The conversion of biomass into biofuels and bioenergy is fundamental to increase the amount of renewable sources and to reduce the consumption of fossil fuels-based energy, thus fulfilling the principles of a circular economy and heading towards a net zero society. Hydrothermal carbonization (HTC) could play a significant role in the valorization of organic waste and biomass residues. Biomass sources include lignocellulosic plant matter, sewage waste, pulp and paper waste, plastic waste and municipal food waste.
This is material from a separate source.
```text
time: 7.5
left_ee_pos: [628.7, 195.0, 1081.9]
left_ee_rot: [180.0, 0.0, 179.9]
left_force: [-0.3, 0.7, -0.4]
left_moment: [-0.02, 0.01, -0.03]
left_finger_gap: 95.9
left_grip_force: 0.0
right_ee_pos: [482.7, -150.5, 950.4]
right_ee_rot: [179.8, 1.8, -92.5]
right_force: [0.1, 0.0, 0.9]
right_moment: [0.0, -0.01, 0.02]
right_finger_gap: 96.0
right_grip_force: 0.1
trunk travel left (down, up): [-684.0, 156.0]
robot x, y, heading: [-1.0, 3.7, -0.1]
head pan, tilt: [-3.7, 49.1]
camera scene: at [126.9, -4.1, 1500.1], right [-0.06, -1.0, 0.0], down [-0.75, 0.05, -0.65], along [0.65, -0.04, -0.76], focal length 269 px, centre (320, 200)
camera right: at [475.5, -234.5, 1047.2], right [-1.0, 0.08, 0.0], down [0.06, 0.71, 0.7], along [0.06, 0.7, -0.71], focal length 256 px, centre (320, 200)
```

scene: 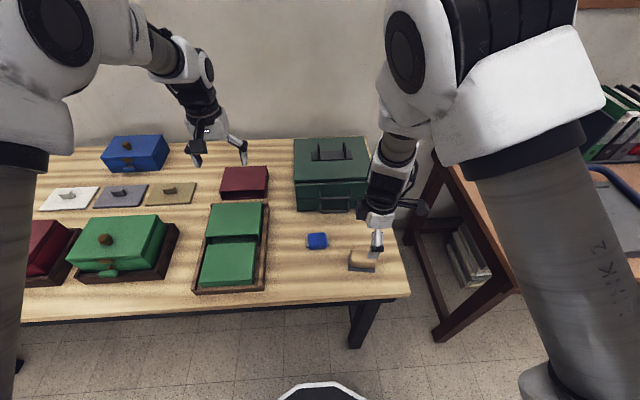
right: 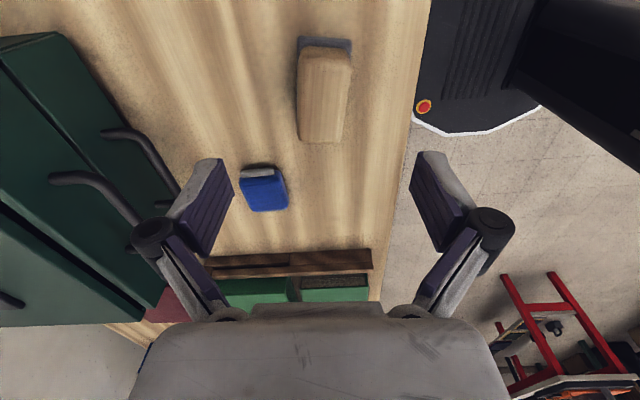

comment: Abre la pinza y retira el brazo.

HTC is a thermochemical process occurring in subcritical water at temperatures of 180–250°C and pressures of 10–40 bar. Under these conditions a solid carbon-rich hydrochar is produced, which can be utilized in various applications including power generation, soil amendment, and as a base for advanced carbon materials such as adsorbents and catalysts.

Despite the massive experimental activity performed to characterize the whole process, the modelling and simulation of HTC are lagging. Indeed, the development of validated models and tools is crucial for the design of the process as well as for the industrialization of HTC technology as it allows to optimize the amount and quality of hydrochar produced.

In this project you will validate reaction kinetic models that are at the heart of the HTC process for biomass conversion, optimize the dynamic HTC reactor and model the entire HTC process. This project will also encompass the collaboration with the UK Biochar Research Centre equipped with test rigs to carry out HTC experiments.